大学卒業後のキャリアはどのように考えていましたか?

元々プロのダンサーになろうとは思っていませんでした。
ただ、できる限りダンスは続けたかったので、自分で何か起業をするために仕事を持とうという方向に変わっていったんですね。
なので、大学を卒業後は食肉業界に入り、将来は食肉業の独立した店舗を持って、自分で運営していこうと思っていました。

プロダンサーになることを決めたきっかけは何ですか?

ダンスを教えている生徒たちは、中学生の時から「DOMINIQUE先生みたいに世界を取るんだ」と言っている子もたくさんいるのですが、当時の僕はプロダンサーになるなんて全く思っていませんでした。
ただダンスが好きで始めて、職業になるとも思っていなかったので『JAPAN DANCE DELIGHT』という日本で行われる世界大会に22歳で初出場した時に「これを最後にダンスは辞めよう」と思っていたんです。
しかし、その最後の晴れ舞台と思った3分のショーの中で半分ぐらいルーティンが飛んで、頭の中が真っ白になったんですよ。
「今日でダンスを辞めようと思っていたけど、このままダンス辞めたら人生終わる。

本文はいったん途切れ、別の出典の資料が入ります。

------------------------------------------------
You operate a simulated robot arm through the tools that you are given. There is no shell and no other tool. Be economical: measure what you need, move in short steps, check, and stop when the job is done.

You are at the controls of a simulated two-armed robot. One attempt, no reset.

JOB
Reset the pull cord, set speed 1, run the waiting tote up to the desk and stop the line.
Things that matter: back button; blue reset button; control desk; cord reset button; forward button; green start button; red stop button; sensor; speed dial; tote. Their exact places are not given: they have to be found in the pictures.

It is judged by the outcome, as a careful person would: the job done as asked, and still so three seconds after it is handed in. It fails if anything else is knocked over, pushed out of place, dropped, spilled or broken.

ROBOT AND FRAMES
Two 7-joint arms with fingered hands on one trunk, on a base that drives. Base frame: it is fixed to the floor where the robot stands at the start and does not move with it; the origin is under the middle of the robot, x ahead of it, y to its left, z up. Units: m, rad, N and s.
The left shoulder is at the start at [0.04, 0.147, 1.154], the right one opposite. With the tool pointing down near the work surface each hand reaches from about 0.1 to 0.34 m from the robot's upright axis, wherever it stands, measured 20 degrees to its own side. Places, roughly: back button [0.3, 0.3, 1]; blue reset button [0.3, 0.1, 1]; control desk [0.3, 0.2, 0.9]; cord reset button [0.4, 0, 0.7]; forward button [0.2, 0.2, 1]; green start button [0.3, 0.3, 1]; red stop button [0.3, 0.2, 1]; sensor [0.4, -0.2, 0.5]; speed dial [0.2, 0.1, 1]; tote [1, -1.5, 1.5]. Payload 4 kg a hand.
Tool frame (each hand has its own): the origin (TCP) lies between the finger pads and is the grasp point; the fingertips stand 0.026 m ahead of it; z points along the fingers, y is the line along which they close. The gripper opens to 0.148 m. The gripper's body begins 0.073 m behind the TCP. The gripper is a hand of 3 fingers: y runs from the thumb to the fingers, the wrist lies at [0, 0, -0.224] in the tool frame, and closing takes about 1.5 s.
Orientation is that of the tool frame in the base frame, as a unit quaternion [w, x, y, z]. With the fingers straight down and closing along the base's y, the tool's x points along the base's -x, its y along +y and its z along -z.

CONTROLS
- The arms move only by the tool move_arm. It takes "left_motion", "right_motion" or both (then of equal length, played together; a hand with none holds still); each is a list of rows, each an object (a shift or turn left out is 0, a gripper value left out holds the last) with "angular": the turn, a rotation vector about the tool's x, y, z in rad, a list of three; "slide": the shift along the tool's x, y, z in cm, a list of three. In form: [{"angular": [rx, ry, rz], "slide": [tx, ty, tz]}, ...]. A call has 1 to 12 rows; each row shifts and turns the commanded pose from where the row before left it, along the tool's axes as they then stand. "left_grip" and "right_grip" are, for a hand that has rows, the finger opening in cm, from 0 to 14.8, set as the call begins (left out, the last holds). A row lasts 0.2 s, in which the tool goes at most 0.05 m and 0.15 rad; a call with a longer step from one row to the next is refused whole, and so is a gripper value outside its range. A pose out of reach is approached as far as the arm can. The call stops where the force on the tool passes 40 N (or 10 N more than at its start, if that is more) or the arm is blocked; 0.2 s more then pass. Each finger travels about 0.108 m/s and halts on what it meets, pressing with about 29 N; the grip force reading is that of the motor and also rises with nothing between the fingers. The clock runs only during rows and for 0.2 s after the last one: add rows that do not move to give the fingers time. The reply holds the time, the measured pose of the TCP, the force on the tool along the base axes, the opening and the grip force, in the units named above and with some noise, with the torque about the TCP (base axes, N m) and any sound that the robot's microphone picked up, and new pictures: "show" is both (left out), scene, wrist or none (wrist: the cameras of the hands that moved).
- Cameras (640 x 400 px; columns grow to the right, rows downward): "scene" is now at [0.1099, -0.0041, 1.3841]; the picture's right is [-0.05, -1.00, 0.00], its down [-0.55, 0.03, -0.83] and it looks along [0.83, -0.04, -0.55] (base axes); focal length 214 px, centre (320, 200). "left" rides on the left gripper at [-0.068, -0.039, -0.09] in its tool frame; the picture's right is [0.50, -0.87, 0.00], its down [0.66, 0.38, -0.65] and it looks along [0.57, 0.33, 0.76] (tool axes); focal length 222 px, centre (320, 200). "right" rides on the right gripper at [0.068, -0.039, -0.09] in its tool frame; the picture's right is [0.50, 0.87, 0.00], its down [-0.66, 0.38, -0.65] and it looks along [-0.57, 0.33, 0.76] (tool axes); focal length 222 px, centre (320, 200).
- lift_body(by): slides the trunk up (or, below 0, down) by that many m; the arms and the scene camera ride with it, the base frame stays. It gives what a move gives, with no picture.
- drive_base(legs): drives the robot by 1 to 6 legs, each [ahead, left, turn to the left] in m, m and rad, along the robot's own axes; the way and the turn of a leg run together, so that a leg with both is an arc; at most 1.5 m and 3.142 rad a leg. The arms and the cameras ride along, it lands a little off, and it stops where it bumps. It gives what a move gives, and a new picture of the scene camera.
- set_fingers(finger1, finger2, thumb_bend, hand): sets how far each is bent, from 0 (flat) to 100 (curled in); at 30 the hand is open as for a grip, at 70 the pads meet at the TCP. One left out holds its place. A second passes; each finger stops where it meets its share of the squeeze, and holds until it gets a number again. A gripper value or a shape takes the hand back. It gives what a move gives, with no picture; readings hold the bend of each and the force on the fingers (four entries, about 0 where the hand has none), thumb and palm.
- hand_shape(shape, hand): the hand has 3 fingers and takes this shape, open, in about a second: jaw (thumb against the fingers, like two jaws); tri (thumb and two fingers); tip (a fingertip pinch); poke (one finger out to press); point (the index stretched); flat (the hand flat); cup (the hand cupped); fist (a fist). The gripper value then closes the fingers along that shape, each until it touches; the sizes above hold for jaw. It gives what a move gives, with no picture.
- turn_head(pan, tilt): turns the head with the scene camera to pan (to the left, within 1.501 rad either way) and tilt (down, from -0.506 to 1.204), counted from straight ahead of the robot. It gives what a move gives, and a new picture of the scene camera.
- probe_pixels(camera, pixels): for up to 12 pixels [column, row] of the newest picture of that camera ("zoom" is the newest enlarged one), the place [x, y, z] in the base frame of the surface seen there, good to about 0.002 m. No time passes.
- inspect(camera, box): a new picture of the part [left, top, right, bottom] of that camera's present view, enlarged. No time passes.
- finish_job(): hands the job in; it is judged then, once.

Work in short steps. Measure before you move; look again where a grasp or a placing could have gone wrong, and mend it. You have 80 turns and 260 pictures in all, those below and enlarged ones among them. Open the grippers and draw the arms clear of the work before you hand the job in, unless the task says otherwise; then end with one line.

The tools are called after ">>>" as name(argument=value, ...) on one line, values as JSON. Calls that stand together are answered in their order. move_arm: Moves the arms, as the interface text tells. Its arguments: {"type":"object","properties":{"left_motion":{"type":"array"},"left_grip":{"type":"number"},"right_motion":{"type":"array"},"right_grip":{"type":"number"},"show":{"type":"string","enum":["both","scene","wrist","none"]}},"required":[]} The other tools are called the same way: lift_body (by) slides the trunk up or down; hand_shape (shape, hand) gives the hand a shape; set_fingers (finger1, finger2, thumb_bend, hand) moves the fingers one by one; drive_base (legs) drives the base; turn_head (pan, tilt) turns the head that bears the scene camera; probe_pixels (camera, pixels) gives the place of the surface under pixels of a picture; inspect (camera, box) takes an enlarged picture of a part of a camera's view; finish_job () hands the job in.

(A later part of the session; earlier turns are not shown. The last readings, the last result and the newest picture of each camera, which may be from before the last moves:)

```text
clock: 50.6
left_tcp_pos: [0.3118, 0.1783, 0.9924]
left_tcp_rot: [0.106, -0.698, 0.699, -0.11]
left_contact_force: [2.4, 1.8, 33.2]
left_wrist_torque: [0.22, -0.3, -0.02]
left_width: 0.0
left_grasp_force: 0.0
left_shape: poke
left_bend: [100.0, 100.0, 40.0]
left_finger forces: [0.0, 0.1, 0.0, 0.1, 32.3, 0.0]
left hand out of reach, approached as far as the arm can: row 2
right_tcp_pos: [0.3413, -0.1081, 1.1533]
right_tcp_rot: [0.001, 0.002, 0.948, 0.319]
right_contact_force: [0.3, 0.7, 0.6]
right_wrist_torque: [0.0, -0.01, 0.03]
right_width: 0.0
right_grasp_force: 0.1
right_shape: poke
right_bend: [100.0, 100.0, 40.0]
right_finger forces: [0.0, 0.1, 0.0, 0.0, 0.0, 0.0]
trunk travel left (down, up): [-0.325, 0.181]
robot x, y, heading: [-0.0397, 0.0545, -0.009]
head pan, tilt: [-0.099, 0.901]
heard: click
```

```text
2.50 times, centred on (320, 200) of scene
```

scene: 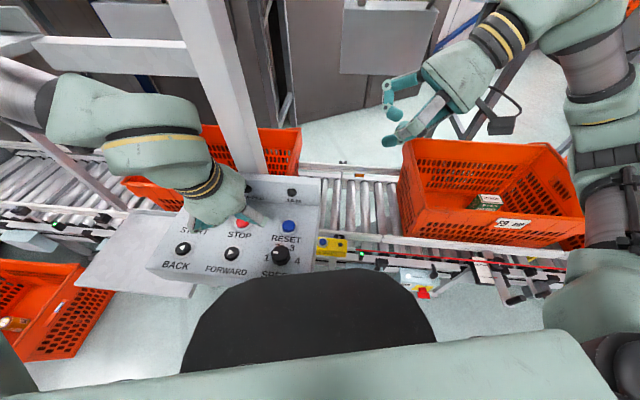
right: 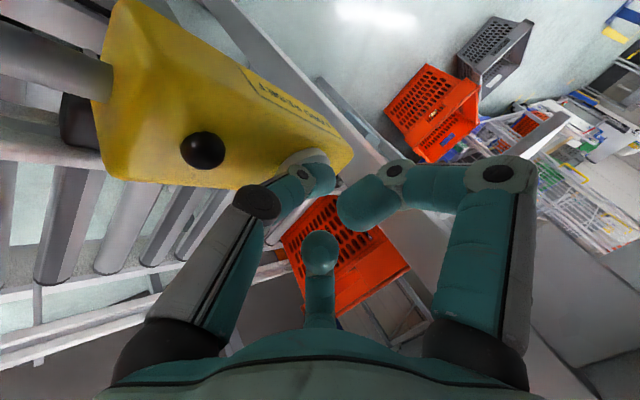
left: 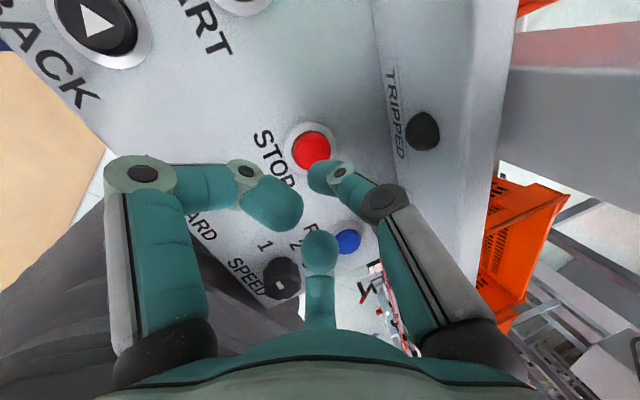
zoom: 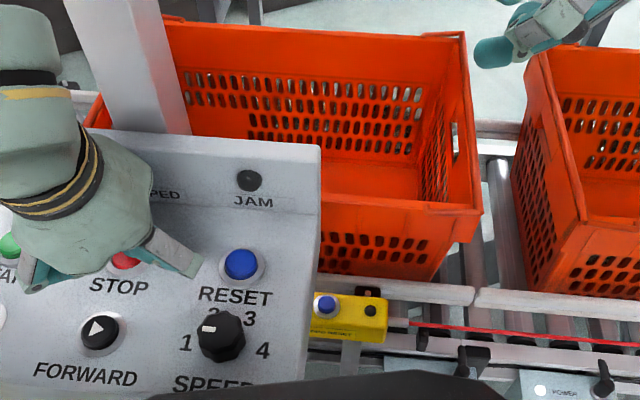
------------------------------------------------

こんな人生嫌や!」と気づいたらその次の日に会社に辞表を出してました。入社して3年目の頃ですかね。
そこからアルバイトをして稼いだお金をDJの機材やレコードに全部使って、数年かけて『JAPAN DANCE DELIGHT』で優勝することができました。
ルーティンが飛んで大失敗した経験があり、引くに引けなくなった結果、プロになることができましたが、もう一度人生をやり直しても同じ結果を出せるかどうかは正直ちょっとわからないです。
自分の人生はどうなるかわからないですね。

一生の仲間、一生の職業に出会えた大学生活

大学では何を学びましたか?またそれが大人になった今どのように活きていますか?

大学では行動経営学を学びました。
人間のモチベーションを数学的な側面と掛け合わせて、行動した理由を理論化するのが僕の卒論テーマで、その中で論理的に物事を考えることの大切さに気づきました。
努力やモチベーションは様々な要素で作られていることを大学で学び、生徒たちに努力や習慣化することの大切さを話す時も、自然と口から伝えたいことが出てくるので、大学で学んだことが今のレッスンや生徒の育成にすごく活きていると思いますね。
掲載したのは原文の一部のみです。